As Hopkins’ Silk contemplates his life of the past 50 years, viewers are enmeshed with Miller as the young Silk, taking us hack to his conscious decisions of checking the “white” box on his U.S. Navy application or choosing to disown his black parents and siblings prior to partnering with his white spouse, along with remaining childless.
“To look so lily-white, you think like a slave,” proclaims his brown-skinned mother, portrayed by Deveare Smith. “Murderer,” she cries in conclusion, as her youngest exits for good.
(Though “Human Stain” reminds you of Lana Turner’s “Imitation of Life,” it does not exhibit grandstanding with an ostentatious funeral or a New Millennium-style Mahalia Jackson.)

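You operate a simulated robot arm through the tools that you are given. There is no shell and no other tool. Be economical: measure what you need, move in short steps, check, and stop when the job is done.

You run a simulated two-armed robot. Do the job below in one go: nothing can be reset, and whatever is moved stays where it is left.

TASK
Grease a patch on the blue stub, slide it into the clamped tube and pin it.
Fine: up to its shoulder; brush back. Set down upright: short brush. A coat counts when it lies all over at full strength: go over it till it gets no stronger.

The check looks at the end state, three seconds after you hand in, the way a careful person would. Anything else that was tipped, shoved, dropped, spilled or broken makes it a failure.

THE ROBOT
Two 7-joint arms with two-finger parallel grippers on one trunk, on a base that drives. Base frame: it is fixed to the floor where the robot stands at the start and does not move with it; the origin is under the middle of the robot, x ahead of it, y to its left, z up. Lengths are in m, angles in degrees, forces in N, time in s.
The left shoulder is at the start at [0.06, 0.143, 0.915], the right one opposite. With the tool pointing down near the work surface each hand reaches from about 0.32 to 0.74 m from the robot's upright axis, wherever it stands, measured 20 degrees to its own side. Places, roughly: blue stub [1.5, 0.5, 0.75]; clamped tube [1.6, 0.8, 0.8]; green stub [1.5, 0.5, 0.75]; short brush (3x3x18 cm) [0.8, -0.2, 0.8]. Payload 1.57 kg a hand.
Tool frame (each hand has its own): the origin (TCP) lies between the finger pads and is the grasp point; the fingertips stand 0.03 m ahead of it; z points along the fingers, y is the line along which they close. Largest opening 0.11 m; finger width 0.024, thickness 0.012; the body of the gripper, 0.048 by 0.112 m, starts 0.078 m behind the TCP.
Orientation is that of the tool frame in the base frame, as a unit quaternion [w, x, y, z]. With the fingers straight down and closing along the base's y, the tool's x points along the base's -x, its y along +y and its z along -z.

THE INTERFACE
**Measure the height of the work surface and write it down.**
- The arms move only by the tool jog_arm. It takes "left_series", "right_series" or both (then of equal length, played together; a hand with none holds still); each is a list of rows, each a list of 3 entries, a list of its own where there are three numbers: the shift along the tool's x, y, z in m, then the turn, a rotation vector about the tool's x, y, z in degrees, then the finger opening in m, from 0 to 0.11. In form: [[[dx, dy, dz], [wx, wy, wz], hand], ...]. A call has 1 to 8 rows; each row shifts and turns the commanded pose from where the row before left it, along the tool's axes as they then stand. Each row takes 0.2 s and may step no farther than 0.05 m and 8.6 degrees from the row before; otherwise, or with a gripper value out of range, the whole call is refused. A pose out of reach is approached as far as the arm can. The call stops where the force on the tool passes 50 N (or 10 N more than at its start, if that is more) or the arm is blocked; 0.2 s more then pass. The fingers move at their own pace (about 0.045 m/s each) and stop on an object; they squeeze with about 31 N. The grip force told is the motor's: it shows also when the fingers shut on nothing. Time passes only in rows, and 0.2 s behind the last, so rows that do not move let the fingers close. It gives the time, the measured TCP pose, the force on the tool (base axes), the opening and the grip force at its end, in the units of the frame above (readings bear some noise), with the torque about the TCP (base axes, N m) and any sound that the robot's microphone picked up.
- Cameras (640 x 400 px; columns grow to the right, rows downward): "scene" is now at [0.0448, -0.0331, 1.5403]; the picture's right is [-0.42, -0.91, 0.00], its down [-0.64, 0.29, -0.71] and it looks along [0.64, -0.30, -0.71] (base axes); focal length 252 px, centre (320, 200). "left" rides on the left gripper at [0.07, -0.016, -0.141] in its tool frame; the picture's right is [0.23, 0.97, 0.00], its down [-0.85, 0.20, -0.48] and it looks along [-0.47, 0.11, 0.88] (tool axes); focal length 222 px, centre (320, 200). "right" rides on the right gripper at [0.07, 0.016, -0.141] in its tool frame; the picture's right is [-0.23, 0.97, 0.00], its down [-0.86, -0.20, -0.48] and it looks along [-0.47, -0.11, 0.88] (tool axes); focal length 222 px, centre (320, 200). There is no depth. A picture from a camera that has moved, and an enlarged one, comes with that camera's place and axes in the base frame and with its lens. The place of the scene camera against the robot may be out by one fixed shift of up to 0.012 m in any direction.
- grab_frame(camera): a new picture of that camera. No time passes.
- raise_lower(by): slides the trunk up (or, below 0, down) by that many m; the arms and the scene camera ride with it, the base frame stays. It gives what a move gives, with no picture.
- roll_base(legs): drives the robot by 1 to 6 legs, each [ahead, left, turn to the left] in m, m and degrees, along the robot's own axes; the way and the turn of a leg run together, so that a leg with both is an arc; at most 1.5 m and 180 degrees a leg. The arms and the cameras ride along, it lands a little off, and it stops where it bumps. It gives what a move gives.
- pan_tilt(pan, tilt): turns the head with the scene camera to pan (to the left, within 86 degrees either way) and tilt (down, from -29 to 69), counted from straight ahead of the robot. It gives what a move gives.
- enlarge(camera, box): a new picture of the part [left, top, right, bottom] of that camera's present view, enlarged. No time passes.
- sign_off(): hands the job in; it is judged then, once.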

For many generations, racial “passing” has been the blot of African-American existence. Notwithstanding societal prejudices involving economics, health and wealth, blacks, in becoming something contrived and unnatural, create self-imposed hardship which leads to the destruction of family and self. “Passing” has its roots when light-skinned slaves sought to “get over” to escape the life of servitude and bondage. The term, furthermore, was asserted derogatorily by family and friends left behind on plantations, or, within 20th Century literature and life, enslaved with a plantation mentality. (The conundrum has been explored in print by Harlem Renaissance novelists Nella Larsen (“Passing”) and George Schulyer (“Black No More”).
One’s interpretation of the meaning of “passing” undoubtedly evokes catharsis. Identity of self, as well as betrayal of loved ones, is the significant factor for which the phenomenon exists. Beyond professional examination of causes and remedies, “The Human Stain” offers neither, other than to suggest opportunities and success thwarted for a group of people due to skin color is acted upon by greed and freedom – even though living as another compounds life. Diabolically, “passing” has also rendered among black Americans the schism that is “light-skinned,” brown-skinned,” or “dark-skinned,” as sophomorically addressed in Spike Lee’s “School Daze” and “Do The Right Thing”.
A personal aside from “Human Stain” recollects the great-grandparents who were literally, in skin tone, anyway, “day and night”. Tales of knockdown, drag-out (verbal) fights are remembered, for, even with their love and respect of one another, words of the color line would spitefully overflow. Needless to say, this space would bear someone else’s byline if not for their union.
Leaving the movie, proverbial questions, as posed by New York University professor Brooke Kroeger, do envelop one’s mind. Kroeger, author of “Passing: When People Can’t Be Who They Are,” asks, does authenticity matter? How much information is owed another? When is nondisclosure lying, and more profoundly, how does lying (about your being, existing) affect the soul?